TEXT PASSAGE:

Quite often in life, we are led to believe that we are destined to walk a single, straight path in this adventure called life. It starts from school, continues through university and then extends into our professional careers. Few will choose to deviate from this path. Us humans
are exceptionally well known for our fear of the unknown. Despite other species’ taking on risk, birds flying across continents with changing seasons, and fish migrating across oceans for feeding or mating; we remain steadfast in our fear of the unknown.
Consider Murphy’s Law: Anything that can go wrong, will go wrong (especially when you’re most comfortable with your life). When you are confronted by the proverbial make-it-or-break-it scenario, you have two options; you either ride the tide and let the water carry you where it may, or you struggle and swim upstream against the current to hopefully regain a semblance of normalcy.
It is human nature to gravitate towards our core strengths. However, it is also human fallacy to believe we have only a single set of strengths, as defined by our curriculum vitas. Never would we ever, for example, believe that something we once did in jest on a blog on the internet (back when blogging was cool) could actually lead to a new career path closer to our core passion. Insane right?
Wrong! That does happen. It did happen and it will continue to happen. At the time of writing this article, I had gone from organizing two races for around a hundred people each, to organizing two races for 1,600 and 975 people, respectively. And it all started with a post. On a blog. Seven years ago.
At the time, I was a running activist (an activist for the sport of running). Races had just started arriving on the scene in Kuwait, my earliest memory of an organized race being the Terry Fox Run back in high school sometime in the nineties. Coming to Kuwait to work and as early as 2010, a new race had popped up on the radar; Runq8 (now dubbed RunKuwait). From there it snowballed to every company jumping on the sport/CSR bandwagon and hosting their 5KM “marathons” much to the chagrin of English Linguists (every marathon is a race, but every race is not a marathon).

WORK TO DO: Show the exact text of the text passage starting from "Consider Murphy’s Law: Anything" and stopping at the end of "semblance of normalcy.".

SUPPLIED DATA:
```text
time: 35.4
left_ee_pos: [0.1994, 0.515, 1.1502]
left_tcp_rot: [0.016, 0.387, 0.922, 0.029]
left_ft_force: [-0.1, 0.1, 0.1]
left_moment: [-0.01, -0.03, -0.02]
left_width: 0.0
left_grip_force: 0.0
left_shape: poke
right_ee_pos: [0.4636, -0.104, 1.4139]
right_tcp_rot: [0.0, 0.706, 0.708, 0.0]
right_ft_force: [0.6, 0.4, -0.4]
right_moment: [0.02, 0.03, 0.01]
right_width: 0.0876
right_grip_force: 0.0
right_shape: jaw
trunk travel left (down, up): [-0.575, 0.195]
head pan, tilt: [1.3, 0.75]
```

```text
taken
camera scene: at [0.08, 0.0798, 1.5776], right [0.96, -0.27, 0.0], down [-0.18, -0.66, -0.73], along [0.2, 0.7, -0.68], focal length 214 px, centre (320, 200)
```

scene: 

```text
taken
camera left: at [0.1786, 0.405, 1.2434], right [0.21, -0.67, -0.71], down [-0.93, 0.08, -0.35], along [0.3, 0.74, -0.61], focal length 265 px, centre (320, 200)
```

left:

FINISHED TASK:
Consider Murphy’s Law: Anything that can go wrong, will go wrong (especially when you’re most comfortable with your life). When you are confronted by the proverbial make-it-or-break-it scenario, you have two options; you either ride the tide and let the water carry you where it may, or you struggle and swim upstream against the current to hopefully regain a semblance of normalcy.